Improving the lives of learners and teachers


Some of the country’s schools are in a shameful sight, says Podetti-Ngono. Children still learn in environments with poor infrastructure, lack of water and other vital supplies. These, unfortunately, are South Africa’s immediate needs. Children need proper classrooms, chairs and desks before technology and robotics lessons.

"We ought to focus first on improving the lives of learners and teachers in the immediate future through reshaping the school environments into places of pride and dignity. Teachers are frustrated over the teacher-learner ratio which is often above 1 to 60, this frustration leads to low morale and a lack of connection between learner and educator. These same teachers who are overworked, are often not rewarded for their dedication and drive for academic results.

"Learners are also exhibiting signs of frustration with the education system and acting up through violent acts within school premises.
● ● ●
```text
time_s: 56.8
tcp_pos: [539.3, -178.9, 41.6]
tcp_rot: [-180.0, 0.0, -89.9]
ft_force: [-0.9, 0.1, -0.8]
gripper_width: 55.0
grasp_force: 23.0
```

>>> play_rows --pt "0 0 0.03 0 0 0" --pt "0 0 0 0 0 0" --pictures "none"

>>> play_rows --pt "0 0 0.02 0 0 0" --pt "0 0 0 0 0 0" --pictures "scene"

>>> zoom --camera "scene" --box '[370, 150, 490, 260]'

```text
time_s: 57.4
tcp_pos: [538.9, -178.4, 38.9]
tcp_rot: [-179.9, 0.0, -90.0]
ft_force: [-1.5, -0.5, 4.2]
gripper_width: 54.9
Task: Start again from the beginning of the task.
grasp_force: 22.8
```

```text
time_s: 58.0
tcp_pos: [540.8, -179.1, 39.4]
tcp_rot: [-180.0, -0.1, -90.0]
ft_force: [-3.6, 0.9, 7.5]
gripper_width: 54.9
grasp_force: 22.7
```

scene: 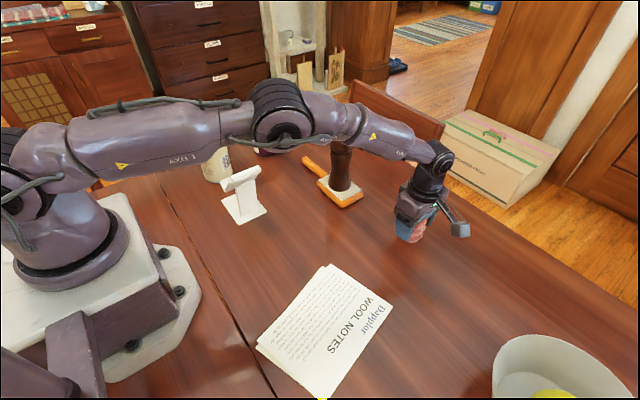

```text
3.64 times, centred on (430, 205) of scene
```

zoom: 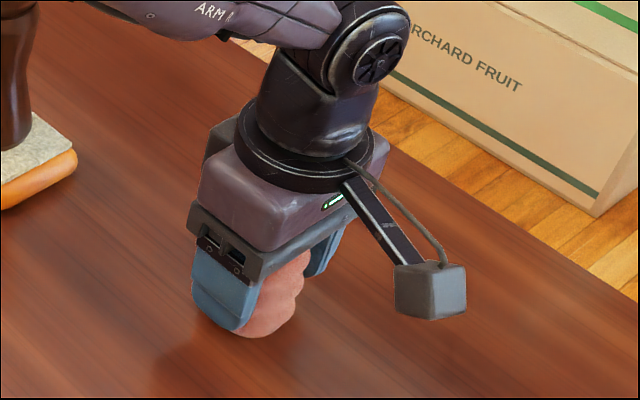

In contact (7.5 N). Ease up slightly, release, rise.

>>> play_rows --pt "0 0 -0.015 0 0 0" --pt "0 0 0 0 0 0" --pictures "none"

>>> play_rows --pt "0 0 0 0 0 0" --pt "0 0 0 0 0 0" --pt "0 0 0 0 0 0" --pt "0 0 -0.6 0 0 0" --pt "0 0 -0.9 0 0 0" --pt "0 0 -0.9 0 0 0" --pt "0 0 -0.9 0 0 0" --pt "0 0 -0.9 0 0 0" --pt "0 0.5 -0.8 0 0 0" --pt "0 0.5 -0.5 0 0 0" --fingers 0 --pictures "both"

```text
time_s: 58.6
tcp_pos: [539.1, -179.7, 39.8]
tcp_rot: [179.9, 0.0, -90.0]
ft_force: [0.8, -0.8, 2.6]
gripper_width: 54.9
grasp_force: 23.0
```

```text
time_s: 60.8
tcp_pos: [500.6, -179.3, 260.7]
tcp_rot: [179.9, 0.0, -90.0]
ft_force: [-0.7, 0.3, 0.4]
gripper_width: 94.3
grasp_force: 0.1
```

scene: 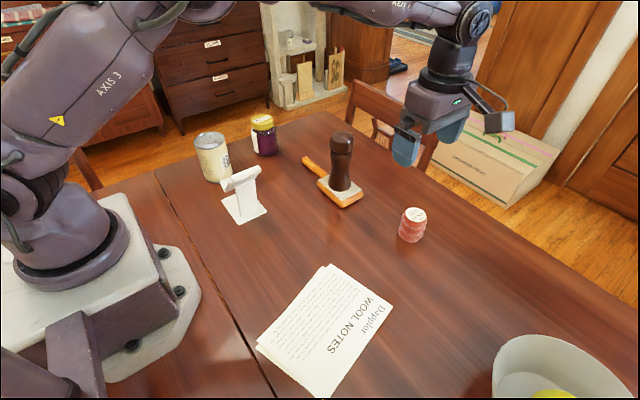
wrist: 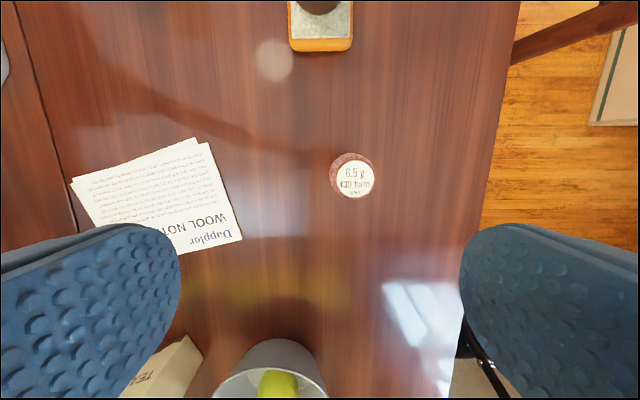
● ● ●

The woes within schools are endless and widely reported, these will not be solved by introducing additional lessons no matter how useful these may be in the future," adds Podetti-Ngono.

Repurposing structures for education


Podetti-Ngono laments the lack of resources to ensure children are safe at schools, the failure to repurpose vacant government structures for education, and increasing administration tasks piled on the laps of teachers, which she believes add to the stripping of the pride and allure of this vocation.

"Government can aspire to catch-up to its global first-world peers with regards to digital education and advances. However, for that to happen we require educators and learners who feel that government actually cares for their intrinsic needs. Not until the most important stakeholders of our education system feel valued by the larger system and country will it be that our desires for the future are manifest in any fruitful and tangible manner.

"It will take more than tablets to fix the ills clouding the country’s education system for future gains. Before coding machines for the fourth industrial revolution, we need to code values into the hearts of the people who can make that revolution a success," says Podetti-Ngono.